### [AIM]
Begin with the line that contains "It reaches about" and end with the line that contains "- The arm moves", transcribing exactly each line in that stretch and no other. Give them as a JSON list of strings, one for each line, with blank lines left out.

### [PROVIDED DATA]
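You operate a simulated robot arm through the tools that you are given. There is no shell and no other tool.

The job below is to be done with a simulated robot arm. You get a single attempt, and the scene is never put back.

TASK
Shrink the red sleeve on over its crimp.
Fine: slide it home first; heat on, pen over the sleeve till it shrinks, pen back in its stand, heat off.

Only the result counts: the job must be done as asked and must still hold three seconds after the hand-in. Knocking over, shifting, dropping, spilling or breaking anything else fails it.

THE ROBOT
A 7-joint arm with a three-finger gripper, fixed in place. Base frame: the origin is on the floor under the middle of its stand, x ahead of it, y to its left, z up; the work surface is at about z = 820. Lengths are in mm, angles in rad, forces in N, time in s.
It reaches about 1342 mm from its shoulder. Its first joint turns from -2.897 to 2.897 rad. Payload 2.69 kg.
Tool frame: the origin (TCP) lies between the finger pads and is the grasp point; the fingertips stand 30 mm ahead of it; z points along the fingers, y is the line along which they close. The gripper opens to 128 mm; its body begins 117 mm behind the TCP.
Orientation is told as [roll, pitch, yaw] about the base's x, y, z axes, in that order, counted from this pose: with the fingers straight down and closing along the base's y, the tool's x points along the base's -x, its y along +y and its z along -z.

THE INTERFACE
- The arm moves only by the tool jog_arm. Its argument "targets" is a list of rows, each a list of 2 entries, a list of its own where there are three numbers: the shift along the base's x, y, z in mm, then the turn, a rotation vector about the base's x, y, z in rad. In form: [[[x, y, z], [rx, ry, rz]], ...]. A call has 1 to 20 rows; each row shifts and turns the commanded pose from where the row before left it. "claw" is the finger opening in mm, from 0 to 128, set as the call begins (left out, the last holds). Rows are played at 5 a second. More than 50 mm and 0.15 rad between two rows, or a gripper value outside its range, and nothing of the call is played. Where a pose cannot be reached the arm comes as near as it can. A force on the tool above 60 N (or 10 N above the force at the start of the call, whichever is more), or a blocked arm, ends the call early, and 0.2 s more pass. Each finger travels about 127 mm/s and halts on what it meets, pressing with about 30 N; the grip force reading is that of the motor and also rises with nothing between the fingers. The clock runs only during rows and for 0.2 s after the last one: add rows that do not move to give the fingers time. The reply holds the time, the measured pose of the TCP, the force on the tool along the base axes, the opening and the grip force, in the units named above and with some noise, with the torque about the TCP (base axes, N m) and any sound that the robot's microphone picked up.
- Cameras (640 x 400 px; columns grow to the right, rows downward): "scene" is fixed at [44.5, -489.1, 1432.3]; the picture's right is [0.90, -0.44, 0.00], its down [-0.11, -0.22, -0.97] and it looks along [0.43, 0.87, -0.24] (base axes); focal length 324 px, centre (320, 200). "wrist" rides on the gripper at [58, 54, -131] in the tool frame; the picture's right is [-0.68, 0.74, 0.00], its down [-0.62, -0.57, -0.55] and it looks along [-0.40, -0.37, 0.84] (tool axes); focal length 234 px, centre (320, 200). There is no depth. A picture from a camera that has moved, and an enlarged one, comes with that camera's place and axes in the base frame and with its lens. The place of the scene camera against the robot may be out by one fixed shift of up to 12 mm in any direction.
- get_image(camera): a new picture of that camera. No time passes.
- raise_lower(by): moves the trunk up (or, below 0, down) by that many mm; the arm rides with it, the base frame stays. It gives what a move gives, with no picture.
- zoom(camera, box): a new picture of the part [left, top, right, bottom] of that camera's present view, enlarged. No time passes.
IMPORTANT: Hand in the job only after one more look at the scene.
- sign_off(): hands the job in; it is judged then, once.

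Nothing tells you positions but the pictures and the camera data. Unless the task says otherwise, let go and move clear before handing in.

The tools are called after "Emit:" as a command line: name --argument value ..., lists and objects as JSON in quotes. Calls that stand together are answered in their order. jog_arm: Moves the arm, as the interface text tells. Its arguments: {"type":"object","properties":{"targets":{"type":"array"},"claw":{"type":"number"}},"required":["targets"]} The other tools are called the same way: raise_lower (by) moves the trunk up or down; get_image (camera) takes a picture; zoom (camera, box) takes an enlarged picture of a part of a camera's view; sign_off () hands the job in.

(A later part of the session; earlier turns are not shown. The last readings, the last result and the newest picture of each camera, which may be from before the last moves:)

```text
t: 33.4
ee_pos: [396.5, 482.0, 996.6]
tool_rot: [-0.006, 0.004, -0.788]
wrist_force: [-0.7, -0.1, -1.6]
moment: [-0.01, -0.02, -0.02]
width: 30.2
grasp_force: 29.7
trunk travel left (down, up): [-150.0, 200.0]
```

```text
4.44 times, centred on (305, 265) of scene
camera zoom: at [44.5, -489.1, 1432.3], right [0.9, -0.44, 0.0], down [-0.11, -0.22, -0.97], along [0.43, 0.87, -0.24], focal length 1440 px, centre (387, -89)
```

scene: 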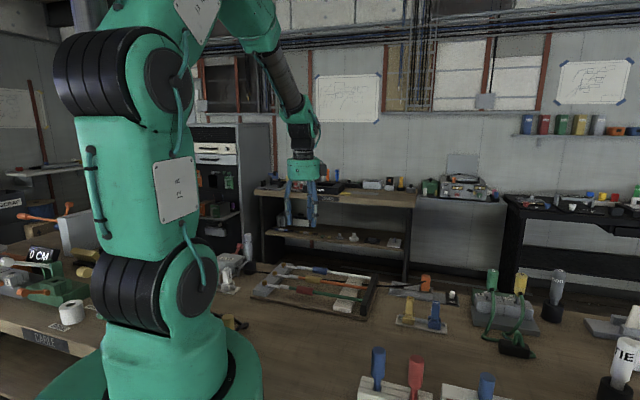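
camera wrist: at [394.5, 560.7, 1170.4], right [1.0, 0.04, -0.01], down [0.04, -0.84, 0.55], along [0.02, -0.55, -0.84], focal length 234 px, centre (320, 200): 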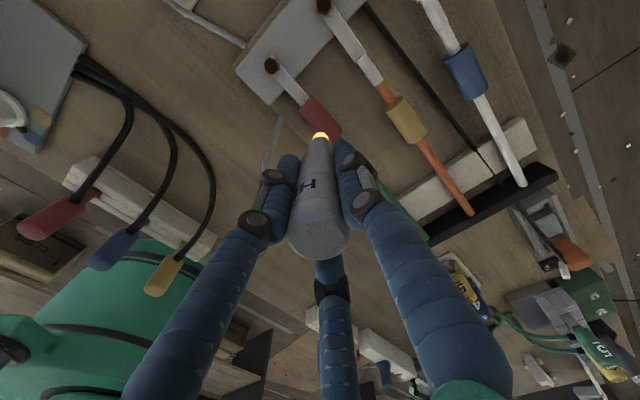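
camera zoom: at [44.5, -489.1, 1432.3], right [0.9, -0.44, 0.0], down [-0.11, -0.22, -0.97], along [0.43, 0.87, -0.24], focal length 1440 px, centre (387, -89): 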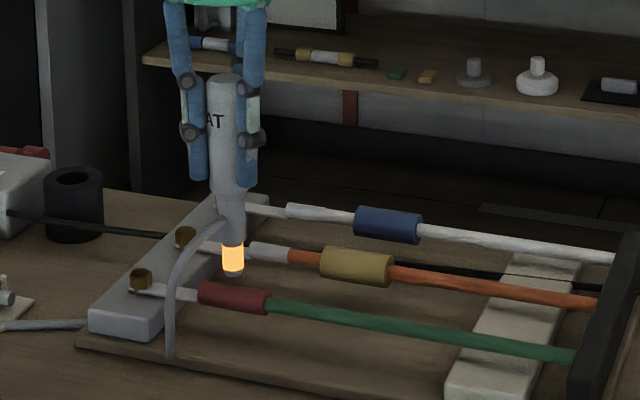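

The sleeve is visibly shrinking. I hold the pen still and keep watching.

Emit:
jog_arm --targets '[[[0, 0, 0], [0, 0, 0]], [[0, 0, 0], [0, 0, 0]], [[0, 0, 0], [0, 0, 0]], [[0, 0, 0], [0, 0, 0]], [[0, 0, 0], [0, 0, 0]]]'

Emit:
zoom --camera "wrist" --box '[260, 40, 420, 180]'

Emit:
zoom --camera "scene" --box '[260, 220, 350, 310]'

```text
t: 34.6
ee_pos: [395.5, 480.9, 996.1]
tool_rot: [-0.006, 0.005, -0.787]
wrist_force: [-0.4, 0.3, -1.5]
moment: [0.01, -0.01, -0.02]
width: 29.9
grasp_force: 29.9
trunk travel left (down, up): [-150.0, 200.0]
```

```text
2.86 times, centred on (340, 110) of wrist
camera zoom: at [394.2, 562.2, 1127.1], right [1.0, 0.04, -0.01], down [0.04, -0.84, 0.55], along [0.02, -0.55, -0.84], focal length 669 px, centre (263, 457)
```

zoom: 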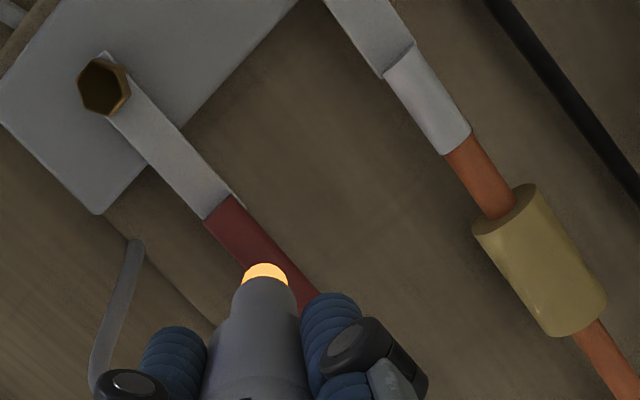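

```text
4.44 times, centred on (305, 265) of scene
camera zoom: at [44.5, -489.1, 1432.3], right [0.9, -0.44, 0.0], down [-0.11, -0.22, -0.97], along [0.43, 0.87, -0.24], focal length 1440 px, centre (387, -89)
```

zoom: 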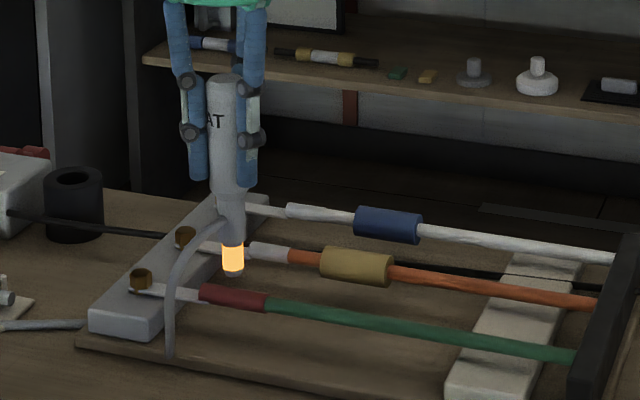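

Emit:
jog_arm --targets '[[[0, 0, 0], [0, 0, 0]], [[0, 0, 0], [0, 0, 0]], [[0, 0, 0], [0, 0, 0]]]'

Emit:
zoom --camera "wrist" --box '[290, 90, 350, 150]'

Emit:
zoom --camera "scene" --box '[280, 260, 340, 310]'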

### [CORRECT ANSWER]
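[
  "It reaches about 1342 mm from its shoulder. Its first joint turns from -2.897 to 2.897 rad. Payload 2.69 kg.",
  "Tool frame: the origin (TCP) lies between the finger pads and is the grasp point; the fingertips stand 30 mm ahead of it; z points along the fingers, y is the line along which they close. The gripper opens to 128 mm; its body begins 117 mm behind the TCP.",
  "Orientation is told as [roll, pitch, yaw] about the base's x, y, z axes, in that order, counted from this pose: with the fingers straight down and closing along the base's y, the tool's x points along the base's -x, its y along +y and its z along -z.",
  "THE INTERFACE",
  "- The arm moves only by the tool jog_arm. Its argument \"targets\" is a list of rows, each a list of 2 entries, a list of its own where there are three numbers: the shift along the base's x, y, z in mm, then the turn, a rotation vector about the base's x, y, z in rad. In form: [[[x, y, z], [rx, ry, rz]], ...]. A call has 1 to 20 rows; each row shifts and turns the commanded pose from where the row before left it. \"claw\" is the finger opening in mm, from 0 to 128, set as the call begins (left out, the last holds). Rows are played at 5 a second. More than 50 mm and 0.15 rad between two rows, or a gripper value outside its range, and nothing of the call is played. Where a pose cannot be reached the arm comes as near as it can. A force on the tool above 60 N (or 10 N above the force at the start of the call, whichever is more), or a blocked arm, ends the call early, and 0.2 s more pass. Each finger travels about 127 mm/s and halts on what it meets, pressing with about 30 N; the grip force reading is that of the motor and also rises with nothing between the fingers. The clock runs only during rows and for 0.2 s after the last one: add rows that do not move to give the fingers time. The reply holds the time, the measured pose of the TCP, the force on the tool along the base axes, the opening and the grip force, in the units named above and with some noise, with the torque about the TCP (base axes, N m) and any sound that the robot's microphone picked up."
]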